--- START OF Document text ---
This project would be funded regardless of economic
performance.
If the
project is approved by the voters, the DCOA will have to
cut back its activities by 20 to 25 percent for the next
10 years or do nothing for the next two years.
The
DCOA has contributed to the diversification of the local
economy by investing in prisons, carbon, plastics, wind,
boilers, boats, engineering, beverages, oil and gas,
rubber, industrial fans, processed foods, air
transportation, publishing, management services,
software engineering, biotechnology, pharmacology, etc.
If this
is an economic development issue, then it should be
evaluated like all other economic development
opportunities. According to John Hill’s report (and a point conceded by the
proponents), this project doesn’t measure well as an
economic development issue. At 1/6th
the benefit, it doesn’t even make it to first base.
If this
is a quality-of-life issue (as the proponents are now
claiming), then economic development funds should not be
diverted to fund it.
The
more other cities utilize economic development funds for
quality of life projects, the greater our ability to
compete for economic develop projects. Quality of
life projects are more likely to become a drain on local
tax dollars. Let’s not make the same mistake other
communities have made.
According to the Abilene Industrial Foundation (the
entity tasked with marketing Abilene to companies
wanting to expand or relocate), quality-of-life issues
may help companies keep employees, but are low
priorities when companies decide where to locate.
What ultimately attracts workers to a city is a job with
thriving or stable employer who offers good benefits.
Most people don’t move to a city and say “I really like
their parks. I think I’ll move here.” They find a good
job and then are delighted that it’s in a city with good
schools, safe neighborhoods and good medical care.
With a
national economic slowdown looming, now is not the time
to redirect funds from job creation to quality-of-life.
--- END OF Document text ---
- _Work to do_: Set down the document text as it stands from "What ultimately attracts" to "good medical care.", and nothing more.
--- START OF Raw data ---
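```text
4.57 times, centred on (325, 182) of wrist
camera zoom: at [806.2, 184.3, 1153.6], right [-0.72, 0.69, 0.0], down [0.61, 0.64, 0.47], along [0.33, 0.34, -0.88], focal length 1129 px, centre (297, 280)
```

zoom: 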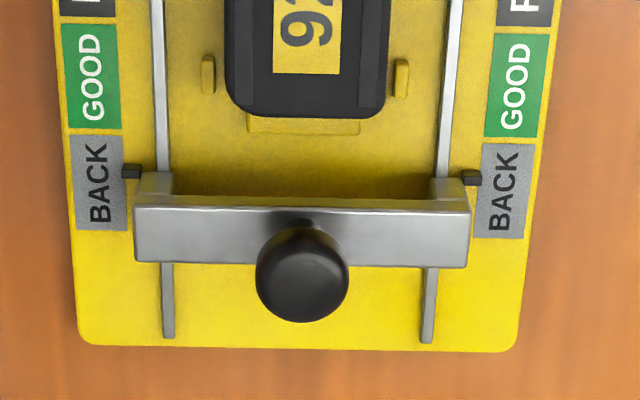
--- END OF Raw data ---
- _Full response_:
What ultimately attracts workers to a city is a job with
thriving or stable employer who offers good benefits.
Most people don’t move to a city and say “I really like
their parks. I think I’ll move here.” They find a good
job and then are delighted that it’s in a city with good
schools, safe neighborhoods and good medical care.